We don't wish to rehash everything from Chapter 8, but we'd like to include traceability as an important benefit of use cases. Use cases are natural for businesspeople and are also natural for elaboration into technical artifacts. The stories in use cases naturally lead into the analysis, design, and testing artifacts providing an answer to the question: Are we working on what we are supposed to be working on?

Traceability, or lack of it, has been a major factor in software applications that are built, perhaps even within budget and ahead of schedule, but not matching business expectations. Use cases help solve that problem.

10.1.3 Use Cases Are an Excellent Scoping Tool

Use cases put the major focus of requirements on the boundary between what is in scope and what is out of scope. Use cases are the stories of what crosses the line between in and out. By creating this focus, they can create a clear division for scoping the project. Does this mean that every use-case-driven project has a tightly controlled scope? Unfortunately, no. But use cases are a requirements tool that help scope creep rather than hinder it.

10.1.4 Use Cases Don't Use a Special Language

Technical people who dabble with use cases usually tend to want to change them to make them, well, more technical. They want to use a language that is absolutely consistent, unambiguous, and even computer-readable. Imagine feeding the requirements of an application into a tool and out comes the code ! However, there's one hitch. Once the use cases become computer readable, they are no longer businessperson-readable. Even when certain words are capitalized ( IF the limit is reached AND the status is PREFERRED ) the use cases begin to look more like computer code than stories.
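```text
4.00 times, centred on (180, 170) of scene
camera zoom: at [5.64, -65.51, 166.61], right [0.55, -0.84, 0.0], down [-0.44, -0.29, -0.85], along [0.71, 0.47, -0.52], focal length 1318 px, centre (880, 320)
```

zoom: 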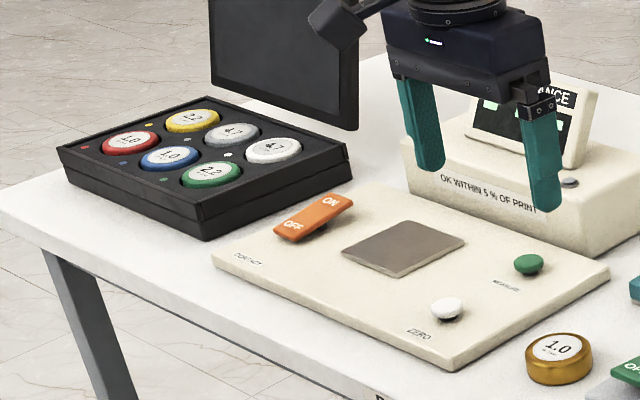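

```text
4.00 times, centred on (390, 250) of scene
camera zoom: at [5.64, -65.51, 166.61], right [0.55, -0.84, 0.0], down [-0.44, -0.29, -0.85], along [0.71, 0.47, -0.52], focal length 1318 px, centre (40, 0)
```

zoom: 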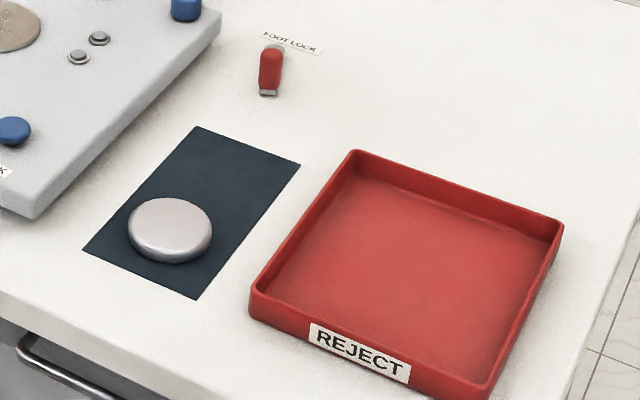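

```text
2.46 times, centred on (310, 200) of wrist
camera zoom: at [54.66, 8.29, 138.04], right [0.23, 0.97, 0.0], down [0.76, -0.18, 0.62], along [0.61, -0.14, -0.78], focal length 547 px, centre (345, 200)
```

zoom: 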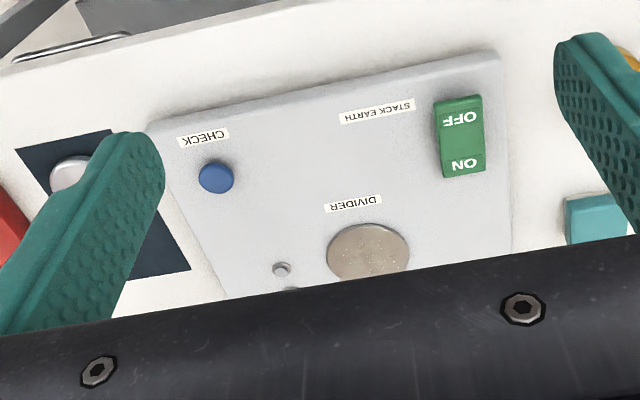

Businesspeople understand stories, but not computer code. The strength of use cases is also the weakness ”English language (or Chinese, German, and so on). The vagaries and problems of our written language come with the territory if we want documents that are readable by a wide audience. Since business analysts who create use cases recognize that, they have a better chance at producing requirements that won't just sit on a shelf.

10.1.5 Use Cases Allow Us to Tell Stories

Much of the fun in life is about stories. Telling jokes, reading fiction , dating , journalism, sales, being friends , and most of the arts revolve around stories. Stories are a central part of life and culture around the world. Use cases give us an opportunity to tell stories about a new software application that does not yet exist. Is there a better way to share ideas about a future state than to tell each other stories? Stories wrap up a feeling of "being there" that no sterile list can supply.
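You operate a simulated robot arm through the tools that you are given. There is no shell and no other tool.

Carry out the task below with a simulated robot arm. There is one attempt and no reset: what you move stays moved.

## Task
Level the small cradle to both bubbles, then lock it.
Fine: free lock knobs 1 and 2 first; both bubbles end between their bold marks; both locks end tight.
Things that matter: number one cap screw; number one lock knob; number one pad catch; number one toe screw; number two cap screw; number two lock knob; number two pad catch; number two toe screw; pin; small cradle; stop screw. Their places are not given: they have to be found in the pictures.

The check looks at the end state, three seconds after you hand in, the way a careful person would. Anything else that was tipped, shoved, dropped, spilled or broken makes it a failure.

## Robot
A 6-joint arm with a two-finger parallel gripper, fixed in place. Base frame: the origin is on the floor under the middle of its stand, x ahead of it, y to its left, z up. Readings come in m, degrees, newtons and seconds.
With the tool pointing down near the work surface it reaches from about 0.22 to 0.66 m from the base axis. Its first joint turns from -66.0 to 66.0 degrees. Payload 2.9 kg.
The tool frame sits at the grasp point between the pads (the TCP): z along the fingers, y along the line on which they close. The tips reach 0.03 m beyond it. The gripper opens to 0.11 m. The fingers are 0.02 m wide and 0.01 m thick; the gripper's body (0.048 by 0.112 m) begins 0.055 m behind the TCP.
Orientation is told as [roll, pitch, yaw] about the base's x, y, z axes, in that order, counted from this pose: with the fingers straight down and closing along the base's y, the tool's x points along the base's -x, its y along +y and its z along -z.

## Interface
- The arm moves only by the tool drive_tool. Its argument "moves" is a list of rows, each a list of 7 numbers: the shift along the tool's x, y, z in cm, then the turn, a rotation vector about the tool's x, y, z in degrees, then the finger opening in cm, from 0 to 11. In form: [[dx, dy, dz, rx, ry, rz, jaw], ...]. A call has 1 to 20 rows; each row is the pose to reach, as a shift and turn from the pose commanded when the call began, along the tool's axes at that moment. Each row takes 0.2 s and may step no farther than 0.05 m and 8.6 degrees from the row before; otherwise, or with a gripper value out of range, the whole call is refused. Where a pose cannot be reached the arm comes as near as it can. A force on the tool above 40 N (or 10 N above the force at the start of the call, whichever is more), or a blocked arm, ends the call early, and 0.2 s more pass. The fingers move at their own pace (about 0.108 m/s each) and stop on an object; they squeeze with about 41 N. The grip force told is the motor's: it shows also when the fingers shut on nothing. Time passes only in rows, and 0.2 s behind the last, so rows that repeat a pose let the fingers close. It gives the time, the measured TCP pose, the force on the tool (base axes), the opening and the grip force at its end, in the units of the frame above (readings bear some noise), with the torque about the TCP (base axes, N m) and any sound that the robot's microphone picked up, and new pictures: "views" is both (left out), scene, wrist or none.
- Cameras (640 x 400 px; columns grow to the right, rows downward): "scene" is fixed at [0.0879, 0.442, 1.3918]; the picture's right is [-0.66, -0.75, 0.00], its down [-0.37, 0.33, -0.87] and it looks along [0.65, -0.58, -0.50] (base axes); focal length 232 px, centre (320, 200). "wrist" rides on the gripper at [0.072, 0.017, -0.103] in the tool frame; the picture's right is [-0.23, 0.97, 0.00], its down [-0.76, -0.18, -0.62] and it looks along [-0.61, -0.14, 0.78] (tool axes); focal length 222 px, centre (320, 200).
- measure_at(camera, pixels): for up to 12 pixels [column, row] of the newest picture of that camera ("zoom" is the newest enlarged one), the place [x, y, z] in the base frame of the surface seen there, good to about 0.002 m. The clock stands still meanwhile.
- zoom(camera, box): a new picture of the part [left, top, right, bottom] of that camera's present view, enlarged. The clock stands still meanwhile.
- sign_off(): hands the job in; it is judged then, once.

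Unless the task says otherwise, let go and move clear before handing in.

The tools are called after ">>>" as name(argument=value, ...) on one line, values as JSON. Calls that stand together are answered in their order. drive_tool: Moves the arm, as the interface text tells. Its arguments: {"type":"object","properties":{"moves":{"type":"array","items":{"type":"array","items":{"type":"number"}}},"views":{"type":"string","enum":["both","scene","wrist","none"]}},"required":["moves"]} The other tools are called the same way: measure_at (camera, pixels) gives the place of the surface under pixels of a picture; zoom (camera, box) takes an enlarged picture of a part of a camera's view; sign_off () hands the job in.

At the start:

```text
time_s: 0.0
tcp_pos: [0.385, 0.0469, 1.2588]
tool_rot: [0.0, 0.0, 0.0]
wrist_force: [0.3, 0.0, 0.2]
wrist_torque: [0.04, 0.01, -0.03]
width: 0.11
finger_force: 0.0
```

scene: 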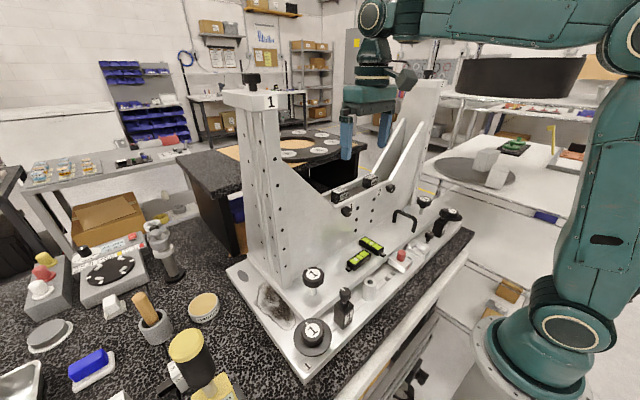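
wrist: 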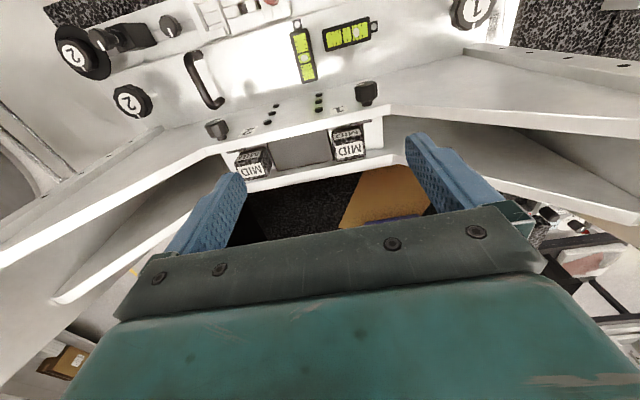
Businesspeople can feel this. In fact, usually when we solicit requirements from businesspeople, no matter what tool we decide to use, they relay information to IT people using stories. It is very natural when we respond to them with software requirements that those requirements would also be expressed through stories.

Generally, technical people harbor some disdain for the idea of "stories" in a software lifecycle. However, businesspeople take stories very seriously. I remember a businessperson telling me the virtues of Fortune magazine over Forbes (or vice versa, I don't remember) because it had "more stories about people's successes." Businesspeople may seem to be interested in cold facts and figures, but the way they really learn is through stories.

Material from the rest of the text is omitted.